It may be more difficult, but it's probably better for you. Before I went full-time standing desk, I sat on an exercise ball all day for years, and my core strength and sense of balance reflect that.
I hear this a lot. Unfortunately the science does not support the idea that sitting on a ball all day will significantly strengthen your core, but it may habitually force you into a better posture (or it may not - be careful).

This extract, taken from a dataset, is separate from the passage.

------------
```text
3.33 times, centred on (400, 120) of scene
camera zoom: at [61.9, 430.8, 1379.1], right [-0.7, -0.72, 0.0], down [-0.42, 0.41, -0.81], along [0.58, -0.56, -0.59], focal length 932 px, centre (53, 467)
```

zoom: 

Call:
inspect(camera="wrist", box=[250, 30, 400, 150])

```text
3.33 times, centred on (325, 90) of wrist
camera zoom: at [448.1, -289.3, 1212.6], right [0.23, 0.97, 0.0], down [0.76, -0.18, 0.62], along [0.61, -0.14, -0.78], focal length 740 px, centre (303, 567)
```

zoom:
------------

Functionally you'd have the same effect from sitting on a padded stool without a back.
I'm not familiar with the studies you refer to (and you don't explicitly refer to them so I can't check them) but just thought I'd note that core 'strength' could mean either muscular development or neural development of the control of those muscles.

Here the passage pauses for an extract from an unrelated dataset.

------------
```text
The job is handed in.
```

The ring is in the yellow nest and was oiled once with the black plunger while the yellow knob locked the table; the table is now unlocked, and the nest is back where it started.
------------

To be clear there isn't a study done on bouncy balls that I know of (there probably is, I didn't look it up), just based on more fundamental science: in terms of physical adaptation there is pretty much no way to increase either neural or muscular development without an increasing intensity of stimulus, which balancing on a ball will not allow you to do. You will probably gain a small amount of both for the first week or two, but then, absent of increasing stress, your body will stop needing to adapt and stabilize.
I think with your feet wide you enter a pretty stable tripod stance. And you could easily adjust the length of the chair or give it feet. But since, I presume, neither of us has tried either device, it's all academic, isn't it?
Also, having to balance on two axes with the milking stool is much harder than with the chairless chair, which only requires you to balance on axis.